In this example, Sample D was blended with Sample A at 10% intervals from 0 to 100%, while keeping the total weight of the mixture unchanged. The physical properties of the resulting blend, including the relative dispersant level, brightness, and particle size distribution, were measured as discussed above. The results are shown in Table IV below.

TABLE IV
		Mütek ®
%	%	Measurement	ISO	% <	% <	% <	% <	% <
Sample A	Sample D	(meg/g)	Brightness	10 μm	5 μm	2 μm	1 μm	0.5 μm
100	0	−39	84.90	99.3	96.3	83.9	67.6	45.4
90	10	−45	85.48	99.1	97	84.9	69.3	49.1
80	20	−64	85.63	98.8	96.9	85.2	70.5	51.6
70	30	−70	86.18	99.3	96.7	86.4	71.5	52.3
60	40	−80	86.44	99.5	97.8	87.7	73.6	54.0
50	50	−100	87	98.8	97	87.4	74.5	55.5
40	60	−118	87.27	99.7	98	89.3	76.0	57.7
30	70	−131	87.7	100.1	98.7	90.5	78.1	59.7
20	80	−155	88.11	99.3	98.4	91.5	79	60.7
10	90	−170	88.52	100.5	99.4	92.7	81.0	62.8
0	100	−195	88.79	99.5	98.4	92.1	81.7	63.5

As shown in Table IV, with the increasing amount of the contaminating dispersant, the absolute overall charge of the resulting kaolin blend sample as reflected by the Mütek® measurement, the brightness, and the particle size distribution all change. Specifically, the resulting kaolin blend sample with the presence of the contaminating dispersant has more overall charge, higher brightness, and finer particle size than Sample A, which does not have the contaminating dispersant. However, the increase of the absolute overall charge of the resulting kaolin blend sample is more obvious than the changes in the brightness and the particle size distribution.

Example 4

In this example, Sample E was blended with Sample A at 20% intervals from 0 to 100%, while keeping the total weight of the mixture unchanged. The physical properties of the resulting blend, including the relative dispersant level, brightness, and particle size distribution, were measured as discussed above.
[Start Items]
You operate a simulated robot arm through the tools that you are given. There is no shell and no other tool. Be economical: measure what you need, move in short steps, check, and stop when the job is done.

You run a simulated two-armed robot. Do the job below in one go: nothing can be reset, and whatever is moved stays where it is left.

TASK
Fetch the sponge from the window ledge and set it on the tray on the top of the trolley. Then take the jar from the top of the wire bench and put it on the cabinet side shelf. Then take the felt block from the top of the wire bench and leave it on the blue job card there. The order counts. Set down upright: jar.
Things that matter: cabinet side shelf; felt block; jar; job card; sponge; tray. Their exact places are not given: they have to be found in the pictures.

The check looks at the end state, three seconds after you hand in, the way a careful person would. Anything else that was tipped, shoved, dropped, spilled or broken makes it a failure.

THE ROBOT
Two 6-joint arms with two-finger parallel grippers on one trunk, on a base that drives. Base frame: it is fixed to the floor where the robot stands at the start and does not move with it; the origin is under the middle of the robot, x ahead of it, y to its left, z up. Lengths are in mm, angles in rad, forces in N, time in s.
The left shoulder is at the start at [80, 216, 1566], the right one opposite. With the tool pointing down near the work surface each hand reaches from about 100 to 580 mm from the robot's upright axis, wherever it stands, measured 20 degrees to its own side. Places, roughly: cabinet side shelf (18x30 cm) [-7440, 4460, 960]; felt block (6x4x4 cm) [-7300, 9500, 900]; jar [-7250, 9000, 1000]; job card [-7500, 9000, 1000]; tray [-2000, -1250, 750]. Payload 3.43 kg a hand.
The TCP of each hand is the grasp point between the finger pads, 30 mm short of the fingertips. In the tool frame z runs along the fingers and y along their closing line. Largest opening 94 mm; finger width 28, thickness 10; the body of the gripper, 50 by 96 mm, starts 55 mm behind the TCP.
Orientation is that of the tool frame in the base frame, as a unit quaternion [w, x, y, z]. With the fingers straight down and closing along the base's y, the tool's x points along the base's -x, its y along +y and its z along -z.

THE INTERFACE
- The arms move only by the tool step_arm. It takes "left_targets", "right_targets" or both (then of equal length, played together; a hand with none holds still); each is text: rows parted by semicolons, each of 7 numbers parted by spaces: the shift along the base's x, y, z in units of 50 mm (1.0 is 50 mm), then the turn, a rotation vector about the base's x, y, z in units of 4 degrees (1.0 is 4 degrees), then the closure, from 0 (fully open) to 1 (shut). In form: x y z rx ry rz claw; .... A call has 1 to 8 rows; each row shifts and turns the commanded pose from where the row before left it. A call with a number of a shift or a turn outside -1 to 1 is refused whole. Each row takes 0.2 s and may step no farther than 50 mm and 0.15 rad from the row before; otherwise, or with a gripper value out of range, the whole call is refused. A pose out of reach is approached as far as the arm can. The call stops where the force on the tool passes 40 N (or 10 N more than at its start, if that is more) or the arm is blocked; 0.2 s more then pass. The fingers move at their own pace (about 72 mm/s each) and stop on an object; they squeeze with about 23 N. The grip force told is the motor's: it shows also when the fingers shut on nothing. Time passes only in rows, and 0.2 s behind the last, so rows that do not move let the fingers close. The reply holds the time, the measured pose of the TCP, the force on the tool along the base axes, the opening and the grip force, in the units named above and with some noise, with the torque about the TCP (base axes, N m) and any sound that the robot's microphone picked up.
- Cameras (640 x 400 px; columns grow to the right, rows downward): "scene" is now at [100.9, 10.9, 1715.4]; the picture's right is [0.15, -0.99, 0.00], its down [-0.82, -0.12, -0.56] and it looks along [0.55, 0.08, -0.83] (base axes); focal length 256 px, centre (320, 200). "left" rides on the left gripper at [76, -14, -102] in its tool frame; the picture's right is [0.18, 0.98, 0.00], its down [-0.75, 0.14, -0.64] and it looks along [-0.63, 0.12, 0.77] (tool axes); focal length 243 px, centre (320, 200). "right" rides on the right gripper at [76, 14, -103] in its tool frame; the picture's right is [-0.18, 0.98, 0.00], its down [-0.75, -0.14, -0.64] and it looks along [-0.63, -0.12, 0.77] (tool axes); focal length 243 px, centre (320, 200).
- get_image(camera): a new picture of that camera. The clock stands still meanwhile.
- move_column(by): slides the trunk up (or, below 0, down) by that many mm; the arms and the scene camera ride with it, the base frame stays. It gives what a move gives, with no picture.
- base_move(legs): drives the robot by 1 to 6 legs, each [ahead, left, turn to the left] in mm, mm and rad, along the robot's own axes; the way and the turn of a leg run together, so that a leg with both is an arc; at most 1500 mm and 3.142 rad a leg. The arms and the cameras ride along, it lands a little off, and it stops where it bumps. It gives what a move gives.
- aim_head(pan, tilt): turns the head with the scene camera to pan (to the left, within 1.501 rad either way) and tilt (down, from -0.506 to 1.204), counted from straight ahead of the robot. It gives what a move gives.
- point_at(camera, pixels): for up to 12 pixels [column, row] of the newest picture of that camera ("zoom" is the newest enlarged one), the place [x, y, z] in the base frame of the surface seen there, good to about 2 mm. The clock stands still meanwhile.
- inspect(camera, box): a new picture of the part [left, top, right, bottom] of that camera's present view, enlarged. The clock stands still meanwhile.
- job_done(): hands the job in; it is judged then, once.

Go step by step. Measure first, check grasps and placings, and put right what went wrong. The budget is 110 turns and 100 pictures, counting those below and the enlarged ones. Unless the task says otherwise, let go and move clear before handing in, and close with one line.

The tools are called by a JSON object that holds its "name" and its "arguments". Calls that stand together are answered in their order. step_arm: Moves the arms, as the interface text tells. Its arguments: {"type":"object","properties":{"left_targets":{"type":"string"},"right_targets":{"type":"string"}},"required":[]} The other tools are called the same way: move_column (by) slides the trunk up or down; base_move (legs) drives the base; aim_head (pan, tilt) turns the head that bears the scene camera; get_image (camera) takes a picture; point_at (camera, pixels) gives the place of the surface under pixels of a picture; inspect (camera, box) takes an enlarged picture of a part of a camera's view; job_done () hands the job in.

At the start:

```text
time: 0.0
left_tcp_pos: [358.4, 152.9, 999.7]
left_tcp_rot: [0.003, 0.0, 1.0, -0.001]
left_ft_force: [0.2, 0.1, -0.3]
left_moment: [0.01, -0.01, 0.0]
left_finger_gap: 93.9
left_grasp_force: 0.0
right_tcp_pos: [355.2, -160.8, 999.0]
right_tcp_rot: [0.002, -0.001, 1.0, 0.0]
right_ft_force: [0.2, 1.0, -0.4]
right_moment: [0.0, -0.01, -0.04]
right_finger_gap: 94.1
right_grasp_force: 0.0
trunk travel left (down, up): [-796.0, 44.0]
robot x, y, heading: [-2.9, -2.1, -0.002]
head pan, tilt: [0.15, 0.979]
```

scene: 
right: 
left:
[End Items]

The results are shown in Table V below.

TABLE V
		Mütek ®
%	%	Measurement	ISO	% <	% <	% <	% <	% <
Sample A	Sample E	(meg/g)	Brightness	10 μm	5 μm	2 μm	1 μm	0.5 μm
100	0	−39	84.90	99.3	96.3	83.9	67.6	45.4
80	20	−65	85.08	98.3	95.6	82.5	67	47.3
60	40	−97	85.02	99.2	96.6	82.6	69.4	51.3
40	60	−125	84.95	99.3	96.4	83.5	70.8	54.5
20	80	−158	85.01	98.4	95.4	82.9	71.2	55.8
0	100	−220	85.01	99.2	95.6	83.6	72.9	59.1

As shown in Table V, with the increasing amount of the contaminating dispersant, the absolute overall charge of the resulting kaolin blend sample as reflected by the Mütek® measurement and the small particle size distribution (i.e., weight percentages of kaolin particles with an ESD of less than 1 μm and less than 0.5 μm) change; while the brightness and the large particle size distribution remain similar. Specifically, the resulting kaolin blend sample with the presence of the contaminating dispersant has more overall charge and slightly finer particles than Sample A, which does not have the contaminating dispersant. However, the increase of the absolute overall charge of the resulting kaolin blend sample is more obvious than the change in the particle size distribution.
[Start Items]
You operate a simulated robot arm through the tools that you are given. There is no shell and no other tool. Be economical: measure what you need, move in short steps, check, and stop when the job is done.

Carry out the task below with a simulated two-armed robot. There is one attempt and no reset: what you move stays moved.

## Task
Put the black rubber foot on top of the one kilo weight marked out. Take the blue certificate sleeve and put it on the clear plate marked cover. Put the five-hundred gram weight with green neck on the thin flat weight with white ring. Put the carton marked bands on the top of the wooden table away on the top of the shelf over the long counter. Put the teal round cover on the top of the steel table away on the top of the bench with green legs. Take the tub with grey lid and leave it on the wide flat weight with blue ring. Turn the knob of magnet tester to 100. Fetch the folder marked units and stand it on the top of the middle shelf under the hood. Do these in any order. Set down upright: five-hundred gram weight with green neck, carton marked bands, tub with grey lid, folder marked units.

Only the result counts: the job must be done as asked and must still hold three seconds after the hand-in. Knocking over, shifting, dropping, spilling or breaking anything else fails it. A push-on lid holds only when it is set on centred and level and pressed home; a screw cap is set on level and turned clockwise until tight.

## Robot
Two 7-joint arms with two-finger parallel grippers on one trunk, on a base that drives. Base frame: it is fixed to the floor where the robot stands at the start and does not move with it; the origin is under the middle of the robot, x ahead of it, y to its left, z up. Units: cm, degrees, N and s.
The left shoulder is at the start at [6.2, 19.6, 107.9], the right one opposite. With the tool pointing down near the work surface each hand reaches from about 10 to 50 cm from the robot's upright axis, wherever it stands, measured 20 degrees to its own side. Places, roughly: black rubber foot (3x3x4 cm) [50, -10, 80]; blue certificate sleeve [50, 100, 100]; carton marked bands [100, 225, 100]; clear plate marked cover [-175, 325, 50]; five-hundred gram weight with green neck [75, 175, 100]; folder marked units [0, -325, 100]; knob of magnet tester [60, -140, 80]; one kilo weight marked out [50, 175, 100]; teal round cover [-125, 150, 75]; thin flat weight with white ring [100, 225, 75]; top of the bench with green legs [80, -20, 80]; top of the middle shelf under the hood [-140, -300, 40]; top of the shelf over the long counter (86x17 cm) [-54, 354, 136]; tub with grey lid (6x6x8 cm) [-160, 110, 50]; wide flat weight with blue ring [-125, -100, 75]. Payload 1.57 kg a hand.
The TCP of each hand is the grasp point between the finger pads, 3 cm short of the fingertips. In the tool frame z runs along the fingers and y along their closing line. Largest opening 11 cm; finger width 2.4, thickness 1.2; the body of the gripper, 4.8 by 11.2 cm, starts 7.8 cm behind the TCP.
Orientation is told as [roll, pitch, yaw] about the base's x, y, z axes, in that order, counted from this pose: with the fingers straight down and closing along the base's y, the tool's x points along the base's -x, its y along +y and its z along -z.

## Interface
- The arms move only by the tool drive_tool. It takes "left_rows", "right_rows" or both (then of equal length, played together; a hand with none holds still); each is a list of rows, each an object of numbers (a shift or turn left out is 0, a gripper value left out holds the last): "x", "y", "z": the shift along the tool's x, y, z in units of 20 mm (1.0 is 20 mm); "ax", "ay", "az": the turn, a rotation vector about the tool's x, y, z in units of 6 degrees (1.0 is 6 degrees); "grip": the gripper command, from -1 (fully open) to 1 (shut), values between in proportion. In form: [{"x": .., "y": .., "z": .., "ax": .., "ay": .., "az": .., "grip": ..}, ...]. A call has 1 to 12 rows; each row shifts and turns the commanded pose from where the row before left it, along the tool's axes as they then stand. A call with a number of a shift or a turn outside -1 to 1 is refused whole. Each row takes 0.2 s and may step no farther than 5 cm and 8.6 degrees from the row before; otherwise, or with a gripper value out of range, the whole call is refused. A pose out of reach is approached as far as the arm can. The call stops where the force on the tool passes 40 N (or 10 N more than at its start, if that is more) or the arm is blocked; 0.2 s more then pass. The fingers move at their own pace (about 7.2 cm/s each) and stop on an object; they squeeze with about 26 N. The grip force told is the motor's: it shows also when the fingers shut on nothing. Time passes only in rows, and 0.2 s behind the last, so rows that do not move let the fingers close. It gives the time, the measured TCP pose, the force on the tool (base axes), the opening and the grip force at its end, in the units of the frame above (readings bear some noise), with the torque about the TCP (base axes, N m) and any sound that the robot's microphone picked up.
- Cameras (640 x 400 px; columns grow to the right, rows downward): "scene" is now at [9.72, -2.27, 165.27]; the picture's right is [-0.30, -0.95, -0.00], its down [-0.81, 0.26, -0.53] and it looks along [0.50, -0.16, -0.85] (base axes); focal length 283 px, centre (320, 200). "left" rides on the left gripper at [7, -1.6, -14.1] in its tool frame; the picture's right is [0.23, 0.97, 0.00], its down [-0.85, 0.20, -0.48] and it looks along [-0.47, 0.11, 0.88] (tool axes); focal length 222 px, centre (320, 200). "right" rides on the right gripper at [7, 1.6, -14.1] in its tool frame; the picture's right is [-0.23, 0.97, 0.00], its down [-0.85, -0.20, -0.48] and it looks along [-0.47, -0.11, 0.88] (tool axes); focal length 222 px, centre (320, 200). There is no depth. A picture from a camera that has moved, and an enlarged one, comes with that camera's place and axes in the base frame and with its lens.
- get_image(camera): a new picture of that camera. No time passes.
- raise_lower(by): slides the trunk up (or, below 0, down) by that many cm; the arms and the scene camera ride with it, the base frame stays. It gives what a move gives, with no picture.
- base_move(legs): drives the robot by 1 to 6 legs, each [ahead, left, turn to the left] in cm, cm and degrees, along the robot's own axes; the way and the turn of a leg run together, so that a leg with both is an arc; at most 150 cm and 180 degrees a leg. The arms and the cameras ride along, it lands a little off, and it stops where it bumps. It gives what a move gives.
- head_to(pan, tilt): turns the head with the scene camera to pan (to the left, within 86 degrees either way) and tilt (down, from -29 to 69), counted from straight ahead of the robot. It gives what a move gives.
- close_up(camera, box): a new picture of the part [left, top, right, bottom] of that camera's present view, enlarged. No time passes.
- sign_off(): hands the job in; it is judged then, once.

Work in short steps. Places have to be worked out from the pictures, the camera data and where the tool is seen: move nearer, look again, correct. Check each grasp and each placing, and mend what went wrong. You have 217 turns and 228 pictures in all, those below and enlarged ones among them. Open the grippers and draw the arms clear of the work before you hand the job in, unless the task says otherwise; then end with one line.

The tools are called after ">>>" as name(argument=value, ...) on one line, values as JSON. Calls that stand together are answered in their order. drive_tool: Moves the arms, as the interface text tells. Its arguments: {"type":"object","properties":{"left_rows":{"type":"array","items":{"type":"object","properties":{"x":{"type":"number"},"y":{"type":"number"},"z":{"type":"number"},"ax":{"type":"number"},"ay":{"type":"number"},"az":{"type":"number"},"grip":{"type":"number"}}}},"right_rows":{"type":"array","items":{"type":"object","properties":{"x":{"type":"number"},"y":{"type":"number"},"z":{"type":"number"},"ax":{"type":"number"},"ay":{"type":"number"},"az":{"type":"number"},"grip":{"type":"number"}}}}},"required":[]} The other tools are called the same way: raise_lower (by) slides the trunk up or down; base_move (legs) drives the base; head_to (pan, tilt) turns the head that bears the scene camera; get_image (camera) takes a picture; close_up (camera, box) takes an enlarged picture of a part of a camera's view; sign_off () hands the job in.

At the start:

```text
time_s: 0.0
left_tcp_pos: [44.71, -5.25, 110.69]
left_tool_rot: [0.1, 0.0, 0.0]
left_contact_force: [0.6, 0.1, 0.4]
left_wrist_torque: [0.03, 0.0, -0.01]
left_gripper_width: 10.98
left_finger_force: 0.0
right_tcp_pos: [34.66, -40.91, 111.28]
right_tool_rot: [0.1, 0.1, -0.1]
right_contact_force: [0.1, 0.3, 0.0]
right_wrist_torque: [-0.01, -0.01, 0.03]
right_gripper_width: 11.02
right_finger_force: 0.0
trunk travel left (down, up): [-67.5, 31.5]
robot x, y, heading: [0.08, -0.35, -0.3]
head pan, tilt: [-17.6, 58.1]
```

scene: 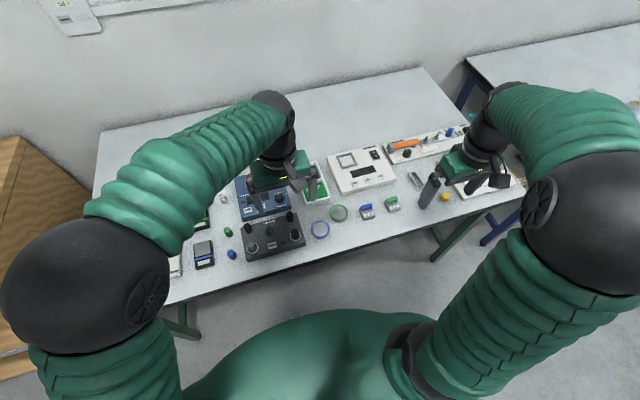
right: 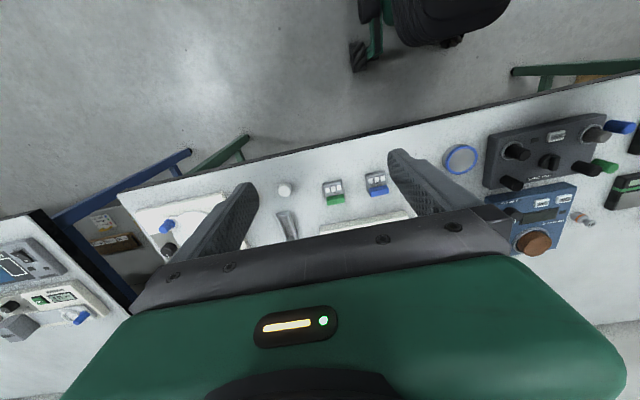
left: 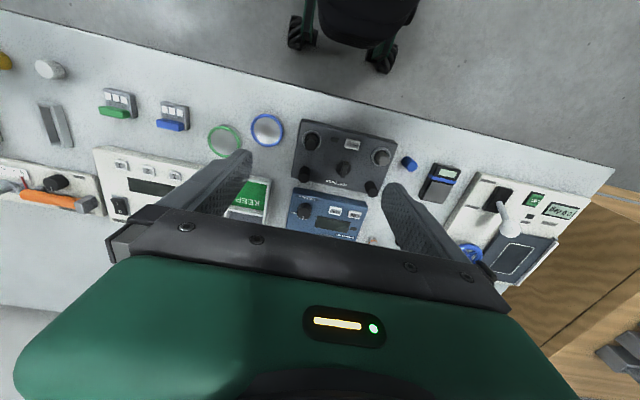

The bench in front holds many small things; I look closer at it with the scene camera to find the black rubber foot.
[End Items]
As shown in Tables II-V, even for different types of kaolins, i.e., kaolin blend samples B-E, the increase of the absolute overall charge of the resulting kaolin blend sample is more obvious than the change in other physical properties, such as the brightness and the particle size distribution.

Unless otherwise indicated, all numbers expressing quantities of ingredients, reaction conditions, and so forth used in the specification and claims are to be understood as being modified in all instances by the term “about.” Accordingly, unless indicated to the contrary, the numerical parameters set forth in the specification and attached claims are approximations that may vary depending upon the desired properties sought to be obtained by the present invention.

Other embodiments of the invention will be apparent to those skilled in the art from consideration of the specification. Other embodiments of the invention will be apparent to those skilled in the art from consideration of the specification and practice of the invention disclosed herein. It is intended that the specification and examples be considered as exemplary only, with a true scope and spirit of the invention being indicated by the following claims.

Claims

1. A method of determining the presence of a contaminating dispersant in a processed mineral comprising measuring the particle charge of the processed mineral using a particle charge detector.

2. The method according to claim 1, wherein the contaminating dispersant is chosen from polymeric dispersants.

3. The method according to claim 2, wherein the polymeric dispersants comprise at least one anionic organic dispersant chosen from anionic organic polyelectrolytes.

4. The method according to claim 3, wherein the anionic organic polyelectrolytes comprise at least one polycarboxylate chosen from homopolymers and copolymers comprising at least one monomer residue chosen from vinyl and olefinic groups substituted with at least one carboxylic acid group, and water soluble salts thereof.

5. The method according to claim 4, wherein the at least one monomer residue can be derived from monomers chosen from acrylic acid, methacrylic acid, itaconic acid, chronic acid, fumaric acid, maleic acid, maleic anhydride, isocrotonic acid, undecylenic acid, angelic acid, and hydroxyacrylic acid.

6. The method according to claim 2, wherein the polymeric dispersants are chosen from polyacrylates.

7. The method according to claim 1, wherein the contaminating dispersant is chosen from inorganic dispersants.

8. The method according to claim 7, wherein the inorganic dispersants are chosen from silicates and water soluble condensed phosphates.

9. The method according to claim 8, wherein the silicates are chosen from sodium silicate, lithium silicate, and ammonium silicate.

10. The method according to claim 8, wherein the water soluble condensed phosphates are chosen from sodium hexametaphosphate, trisodium phosphate, tetrasodium phosphate, tetrasodium pyrophosphate, sodium tripolyphosphate, and sodium acid pyrophosphate.

11. The method according to claim 1, wherein the processed mineral comprises at least one pigment or mineral product.

12. The method according to claim 11, wherein the at least one pigment or mineral product is in a form of a dispersion in an aqueous medium or dry powder.

13. The method according to claim 11, wherein the pigment is chosen from inorganic pigments and organic pigments.

14. The method according to claim 11, wherein the mineral product comprises a kaolin.

15. The method according to claim 11, wherein the mineral product comprises at least one mineral chosen from calcium carbonate and dolomite.

16. The method according to claim 11, wherein the mineral product comprises at least one mineral chosen from talc, perlite, diatomite, nepheline syenite, mica, feldspar, TiO2, silica, and silicon carbide.

17. The method according to claim 1, wherein the particle charge detector is a streaming charge detector.

18. The method according to claim 1, wherein the particle charge detector measures the zeta potential of a mineral dispersion.